DURHAM, N.H. (AP) – The University of New Hampshire is grappling with how to house what officials say probably is the largest freshman class in the school’s history.
Robert McGann, admissions director, says there are 2,809 freshmen this fall, up from 2,572 last fall.
As a result, about 300 dormitory rooms intended to house two students have three instead. And 60 student lounges have been converted into rooms housing five students.
The school says students can move as space becomes available because of students dropping out, being evicted or transferring.
There is some crowding every fall at UNH, which has about 10,500 undergraduates. The 300 “forced triples” this fall compares with 260 last fall.
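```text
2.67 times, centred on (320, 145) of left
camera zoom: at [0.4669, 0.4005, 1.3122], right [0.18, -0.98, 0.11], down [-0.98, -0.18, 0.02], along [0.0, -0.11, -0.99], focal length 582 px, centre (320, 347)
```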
But the 60 lounges converted to dorm rooms this fall is five times the number of such conversions last fall, UNH spokeswoman Erika Mantz said.
“In recent memory, this is the most crowded it’s ever been,” she said.
The university provides campus housing to any freshman who wants it and has been steadily expanding the number of dorm rooms.
But Mantz said there is always uncertainty about how many students who are accepted will enroll, and the rate was high last spring.
When rooms were assigned last spring, there were at least 600 students who wouldn’t have fit in campus dorms if not for the forced triples and lounge conversions. About 40 percent of the students in the crowded rooms are freshmen.
Freshman Jessica Maxfield, 17, of Rochester, lives with two other women in a Stoke Hall forced triple.
“You don’t have any privacy at all,” she said. “It’s only been a week, but it’s kind of squishy. There’s not really a lot of room to put stuff in here.”
Some of the lounges, like one in Woodruff, are large enough, but lack privacy. Blankets cover the lounge’s floor-to-ceiling glass windows that face a hallway.
Nick Weber, 18, a freshman from Littleton, figures it could be worse.
“Some other kids who are in a built-up triple, they say we have way more room,” Weber said.
The lounge room also has new furniture and a second-floor deck, a feature freshman Will Payne, 18, of Antrim, appreciates.
“A lot of the girls just love the deck. That’s what it boils down to,” he said.